Interview mit RWE-Chef Peter Terium "Für mich geht ein Traum in Erfüllung"

Düsseldorf · Beim Energiekonzern RWE wird mit dem neuen Chef ein etwas anderer Wind wehen. Peter Terium setzt mehr als sein Vorgänger auf erneuerbare Energien und dreht der Kernenergie den Rücken zu. Wir haben mit dem designierten RWE-Chef gesprochen.

Am 1. Juli werden Sie RWE-Chef. Ist das ein begehrenswerter Job, RWE hat keinen besonders guten Ruf?

Terium: Für mich geht damit ein Traum in Erfüllung. Mit der Erfahrung von zehn Jahren bei RWE kann ich sagen: Der Konzern ist besser, als er oft dargestellt wird.

Was unterscheidet Sie von Ihrem Vorgänger Jürgen Großmann?

Terium: Ein paar Kilogramm und eine andere Sozialisation. Jürgen Großmann ist als Vollblut-Unternehmer zu RWE gekommen, ich bin in einem Konzern groß geworden und arbeite stärker teambezogen.

Jürgen Großmann war für viele der "Dinosaurier der Energiewirtschaft". Was wird unter Ihnen anders?

Terium: Jürgen Großmann hat sich genauso entschieden wie für die Kernenergie auf für die Erneuerbaren eingesetzt. Was er macht, macht er konsequent. Der Ausstieg aus der Kernenergie ist abgehakt. RWE wird, auch im Ausland, keine Kernkraftwerke mehr bauen. Wir werden die Energiewende europaweit weiterhin aktiv mit gestalten.

Trotzdem klagen Sie vor dem Verfassungsgericht auf Schadenersatz. Rechnen Sie sich wirklich Chancen aus?

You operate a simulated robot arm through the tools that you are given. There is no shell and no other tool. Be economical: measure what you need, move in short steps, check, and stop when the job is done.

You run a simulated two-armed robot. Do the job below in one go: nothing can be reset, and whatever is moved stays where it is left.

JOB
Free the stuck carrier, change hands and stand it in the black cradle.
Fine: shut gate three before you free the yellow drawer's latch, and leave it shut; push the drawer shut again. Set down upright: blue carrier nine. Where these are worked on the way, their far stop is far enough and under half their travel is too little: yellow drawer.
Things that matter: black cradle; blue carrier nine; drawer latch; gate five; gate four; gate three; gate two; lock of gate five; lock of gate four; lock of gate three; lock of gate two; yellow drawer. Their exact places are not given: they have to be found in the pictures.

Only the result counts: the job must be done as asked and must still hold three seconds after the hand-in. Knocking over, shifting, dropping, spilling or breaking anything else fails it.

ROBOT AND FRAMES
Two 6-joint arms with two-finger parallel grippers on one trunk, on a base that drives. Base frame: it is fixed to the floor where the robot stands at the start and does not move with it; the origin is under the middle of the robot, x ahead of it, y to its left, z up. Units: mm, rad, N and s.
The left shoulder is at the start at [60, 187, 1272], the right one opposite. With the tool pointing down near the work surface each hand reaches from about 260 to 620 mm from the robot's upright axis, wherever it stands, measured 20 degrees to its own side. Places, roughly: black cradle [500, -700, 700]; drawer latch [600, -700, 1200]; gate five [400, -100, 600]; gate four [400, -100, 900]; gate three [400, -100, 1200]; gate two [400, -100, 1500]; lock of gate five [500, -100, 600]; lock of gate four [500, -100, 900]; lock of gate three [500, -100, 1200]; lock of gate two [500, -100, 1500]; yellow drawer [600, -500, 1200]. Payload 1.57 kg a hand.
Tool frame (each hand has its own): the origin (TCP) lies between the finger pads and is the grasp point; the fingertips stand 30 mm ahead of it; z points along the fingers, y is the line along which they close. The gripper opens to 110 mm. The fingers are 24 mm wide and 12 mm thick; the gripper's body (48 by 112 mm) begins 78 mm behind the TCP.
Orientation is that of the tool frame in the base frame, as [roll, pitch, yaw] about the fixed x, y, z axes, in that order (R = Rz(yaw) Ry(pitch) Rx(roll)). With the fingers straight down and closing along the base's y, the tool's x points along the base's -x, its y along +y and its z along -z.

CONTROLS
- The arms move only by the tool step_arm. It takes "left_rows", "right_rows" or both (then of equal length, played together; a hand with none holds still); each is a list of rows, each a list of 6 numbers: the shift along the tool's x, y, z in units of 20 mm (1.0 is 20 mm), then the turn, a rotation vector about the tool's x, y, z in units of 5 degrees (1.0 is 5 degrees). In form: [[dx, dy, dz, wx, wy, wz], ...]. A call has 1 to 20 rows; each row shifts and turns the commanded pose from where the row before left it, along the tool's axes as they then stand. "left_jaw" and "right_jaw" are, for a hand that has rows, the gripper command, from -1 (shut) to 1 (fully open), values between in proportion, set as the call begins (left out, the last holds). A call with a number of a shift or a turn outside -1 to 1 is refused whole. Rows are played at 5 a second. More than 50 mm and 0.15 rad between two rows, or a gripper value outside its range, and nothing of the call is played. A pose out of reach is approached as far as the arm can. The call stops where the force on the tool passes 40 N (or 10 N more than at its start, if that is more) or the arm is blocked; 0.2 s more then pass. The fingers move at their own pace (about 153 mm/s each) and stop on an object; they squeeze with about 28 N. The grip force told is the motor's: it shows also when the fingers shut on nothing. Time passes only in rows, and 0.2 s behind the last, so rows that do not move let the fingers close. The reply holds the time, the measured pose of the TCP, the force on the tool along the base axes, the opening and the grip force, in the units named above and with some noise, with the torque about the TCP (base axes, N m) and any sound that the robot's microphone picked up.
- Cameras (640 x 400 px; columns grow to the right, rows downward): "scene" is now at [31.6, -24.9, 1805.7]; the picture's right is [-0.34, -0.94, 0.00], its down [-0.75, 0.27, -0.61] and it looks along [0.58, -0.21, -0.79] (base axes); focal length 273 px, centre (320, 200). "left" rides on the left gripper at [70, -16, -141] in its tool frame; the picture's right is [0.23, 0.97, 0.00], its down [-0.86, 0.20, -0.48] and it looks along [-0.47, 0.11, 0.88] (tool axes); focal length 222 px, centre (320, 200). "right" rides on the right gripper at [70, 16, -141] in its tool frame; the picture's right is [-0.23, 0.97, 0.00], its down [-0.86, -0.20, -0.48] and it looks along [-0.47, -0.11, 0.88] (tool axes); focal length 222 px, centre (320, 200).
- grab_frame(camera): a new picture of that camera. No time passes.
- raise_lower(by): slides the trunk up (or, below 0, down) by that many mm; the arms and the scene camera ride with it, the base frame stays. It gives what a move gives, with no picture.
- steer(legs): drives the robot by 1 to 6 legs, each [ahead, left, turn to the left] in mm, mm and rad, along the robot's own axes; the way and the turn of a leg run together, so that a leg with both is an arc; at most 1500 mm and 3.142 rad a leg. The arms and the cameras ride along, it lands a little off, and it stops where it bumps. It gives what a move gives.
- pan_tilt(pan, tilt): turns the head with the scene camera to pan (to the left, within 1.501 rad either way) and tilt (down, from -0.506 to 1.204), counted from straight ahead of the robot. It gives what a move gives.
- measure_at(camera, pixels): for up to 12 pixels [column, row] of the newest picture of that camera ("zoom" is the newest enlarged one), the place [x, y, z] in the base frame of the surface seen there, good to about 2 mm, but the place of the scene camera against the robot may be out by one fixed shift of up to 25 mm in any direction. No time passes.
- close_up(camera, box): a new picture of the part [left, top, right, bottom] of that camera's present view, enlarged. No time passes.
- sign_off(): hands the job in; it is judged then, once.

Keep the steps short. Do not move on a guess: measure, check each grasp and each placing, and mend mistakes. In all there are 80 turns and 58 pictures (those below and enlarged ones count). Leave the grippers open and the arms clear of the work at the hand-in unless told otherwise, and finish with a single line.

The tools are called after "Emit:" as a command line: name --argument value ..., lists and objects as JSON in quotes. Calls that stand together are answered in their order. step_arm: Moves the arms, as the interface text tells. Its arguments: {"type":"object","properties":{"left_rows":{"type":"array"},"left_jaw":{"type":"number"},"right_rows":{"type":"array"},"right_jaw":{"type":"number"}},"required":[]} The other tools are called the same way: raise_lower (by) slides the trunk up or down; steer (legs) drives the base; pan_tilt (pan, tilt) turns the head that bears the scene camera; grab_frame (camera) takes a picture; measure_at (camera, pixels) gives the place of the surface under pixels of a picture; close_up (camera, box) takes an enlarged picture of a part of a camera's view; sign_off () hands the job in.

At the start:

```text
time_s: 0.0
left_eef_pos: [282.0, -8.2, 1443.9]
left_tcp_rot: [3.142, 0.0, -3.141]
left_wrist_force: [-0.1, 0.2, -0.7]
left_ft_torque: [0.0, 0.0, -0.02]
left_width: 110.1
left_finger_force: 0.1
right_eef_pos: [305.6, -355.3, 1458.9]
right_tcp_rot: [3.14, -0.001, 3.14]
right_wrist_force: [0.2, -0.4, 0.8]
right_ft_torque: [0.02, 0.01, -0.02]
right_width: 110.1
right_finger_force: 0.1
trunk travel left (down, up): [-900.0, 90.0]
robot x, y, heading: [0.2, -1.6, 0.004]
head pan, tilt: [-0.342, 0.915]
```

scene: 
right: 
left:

Terium: Wir wollen grundsätzlich klären lassen, ob der Gesetzgeber bei dem beschleunigten Kernenergieausstieg verfassungsgemäß und rechtsstaatlich gehandelt hat. Viele Experten sehen gute Erfolgschancen. In einem Rechtsstaat muss es doch möglich sein, ein staatliches Handeln vor Gericht überprüfen zu lassen. Dann dürfen wir doch auch im Interesse unserer Aktionäre nicht tatenlos zusehen — zumal es in Deutschland einen derartigen Eingriff in Eigentumsrechte von Unternehmen noch nie gegeben hat.

Wann rechnen Sie mit einem Urteil?

Terium: Das kann unter Umständen lange dauern, wie uns die Geschichte zeigt. 1986 hatte ein Verbraucher gegen den Kohlepfennig geklagt, 1994 entschied das Verfassungsgericht dann, dass dieser tatsächlich verfassungswidrig war.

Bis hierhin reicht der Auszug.